Friday, July 9, 2010

Decisions, Decisions



I recently had a lot to think about and many worries running through my mind.  My husband and I began planning a move from Arizona to Colorado.  The idea behind this move was that we both wanted out of the horrible, Arizona heat and by moving to Colorado, we would be with Dan's family.  

Our timing of this decision was not ideal as school will begin next month.  In order to make the move work, we had so many variables to consider, i.e. jobs, where to live, school for the kids, moving my mom, money, etc.  There were many steps that would need to be taken and so many plans to be made that is was a very overwhelming decision.  I know that people do it all the time, but this was stressful.  On top of everything we had to think about, we had to approach our kid's "other" parents, whom we currently share custody with in Arizona.  Talk about a hard thing to do!

My ex-husband took some time to consider and weight what would be best for our two kids.  Dan's ex-wife literally took four hours and made her decision based, what I believe, was solely on what was best for her.  She said no!  Dan was devastated and put in a position of having to figure out whether moving away from his child was something he could do.  He struggled.  I was still waiting to hear about whether my kids would be able to go and could not even begin to think what I would do if they could not.  Luckily, it did not get that far.

After long talks and stressful feelings, Dan and I came to the decision to stay in Arizona.  I must admit that I was relieved.  Dan was worried I would resent him for not wanting to go through with it, but I was just glad that we made a decision.  I am not one that can stare at a problem and not "do" something about it.  I need action right away.  Don't get me wrong, I do weigh all sides, but I need to see progress and get things either moving or end them.

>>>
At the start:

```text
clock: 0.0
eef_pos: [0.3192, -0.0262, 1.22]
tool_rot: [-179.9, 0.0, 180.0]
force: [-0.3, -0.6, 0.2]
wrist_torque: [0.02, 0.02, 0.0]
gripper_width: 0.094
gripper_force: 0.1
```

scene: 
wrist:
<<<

The tough thing about getting excited over the move was that there was going to be change, lots of it.  I have been craving change for awhile now.  Whether it be change in my job, change in environment, something, I just know I need it!  So, we talked further and decided we would suffer through the heat and find a way to make some changes in our lives that would make us happier people, parents and husband and wife.  And although I am craving change, I am so happy to have most things stay the same.

3 comments:

*Lindsey* said...

I am right there with you! As soon as we get that stupid forecloser off our credit, we're gone from AZ. We're looking at Montana, Tennessee, and Kentucky..places green, cool, and lots of space, at least 20 acres. Im also like you on getting it done. Once my mind is made up, my life is then based souly on instant gratification. Have you guys thought about Prescott or Flagstaff? I would take Flagstaff in a heartbeat! But the amount of land that we're looking for is too expensive :(

Jen Broadwater said...

that would be a hard decision especially in the dead of summer when there's little to appreciate about our weather. Ask that same question while standing freezing in the snow in December in CO and you might be surprised your answer would be the same.

Barbara Swafford said...

I like how you put that "...find a way to make some changes in our lives that would make us happier people, parents and husband and wife..." To me, that sounds like a mature decision. Even though your location may not change, the circumstances can.

I remember when I moved after my mom died. I thought I could run from the pain, but I soon found out, it followed me. Ironically, I ended up moving back to where I had been but that was only after I completed the grieving process.